# Your task:
Add the next paragraphs of the quoted passage.

# Provided material:
>>

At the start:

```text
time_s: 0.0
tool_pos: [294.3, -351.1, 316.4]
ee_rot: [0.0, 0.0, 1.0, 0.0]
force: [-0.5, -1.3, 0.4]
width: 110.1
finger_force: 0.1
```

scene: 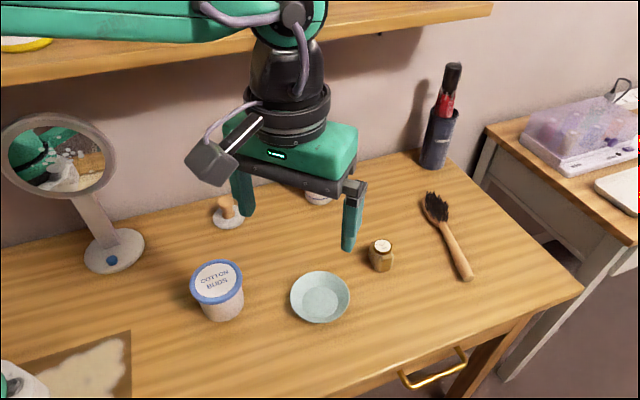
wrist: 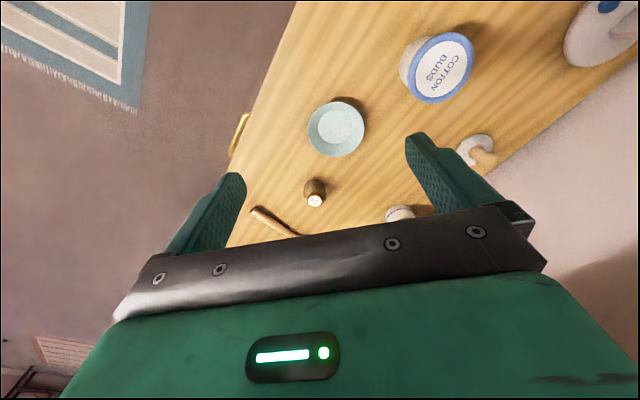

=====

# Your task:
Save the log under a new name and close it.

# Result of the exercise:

<<

# Quoted passage:
>>

We advise the Staff that the Company has added an additional risk factor on page 18 related to the Company’s ability to obtain financing in the current market conditions.

38.
Refer to the carry-over paragraph at the bottom of page 82.  Please revise to clarify whether there are any formal restrictions on your advisor’s ability to refinance properties during the term of the loan.  In this regard, we note that the advisor will receive a fee in connection with refinancing.  Also, please address this conflict in the Conflicts of Interest disclosure.
 
We advise the Staff that the Company has revised the disclosure on page 91 to clarify that there are no formal restrictions on the Company’s ability to refinance properties during the terms of the loan.  Further, the Company has added a risk factor and additional disclosure in the “Conflicts of Interest” section regarding the conflicts of interest created by our advisor receiving a fee in connection with any refinancing.


 
 

 
 
August 14, 2009
Page 14


Operating Partnership Agreement page 87
 
39.
We note that your organizational chart on page 5 identifies Empire American ALP, LLC as an “associate limited partner.” In addition we note that this entity is entitled to incentive distributions as described in your compensation table.  Please revise to disclose whether Empire American ALP, LLC holds preferred partnership units or a separate class of limited partnership units that creates its distinct rights.  If so, please provide a detailed description of the rights associated with that class of preferred or limited partnership units.
 
We advise the Staff that the Company has added disclosure on page 100 to disclose that Empire American ALP does not hold any general partnership interests or limited partnership interests in the Company’s operating partnership.  Empire American ALP does not have any voting rights, approval rights, rights to distributions or any other rights under the partnership agreement other than the right to receive certain fees in connection with the Company’s liquidation or listing its common stock on a national stock exchange.

Share Repurchase Program, page 112
 
40.

<<

# Result of the exercise:
Please be advised that you are responsible for analyzing the applicability of the tender offer rules to your proposed share repurchase program and for determining the availability of any exemption under Rule 13e-4 and Regulation 14E.  We urge you to consider all the elements of your share repurchase program in determining whether the program is consistent with relief granted by the Division of Corporation Finance in prior no action letters.  See, for example, T REIT Inc. (Letter dated June 4, 2001), Wells Real Estate Investment Trust II, Inc. (Letter dated December 3, 2003) and Hines Real Estate Investment Trust, Inc. (Letter dated June 4, 2004).  To the extent you have questions as to whether the program is entirely consistent with the relief previously granted by the Division of Corporation Finance, you may contact the Division’s Office of Mergers and Acquisitions.
 
We advise the Staff that the Company’s share repurchase program is consistent with the relief previously granted by the Division of Corporate Finance in the aforementioned no action letters.  We note the following with respect to the Company’s share repurchase program: there is no trading market for the Company’s common stock; the Company will terminate its share repurchase program in the event that a secondary market for the Company’s common stock develops; stockholders must have held the Company’s common stock for at least one year to participate in the share repurchase program; the Company will purchase shares of its common stock at a price that does not exceed the then current offering price; during the offering and for five years thereafter, the number of shares to be redeemed at any time during a year will not exceed 5% of the number of shares outstanding of the Company; and the terms of the share repurchase program are fully disclosed in the Company’s prospectus.
 

 
 

 
 
August 14, 2009
Page 15


41.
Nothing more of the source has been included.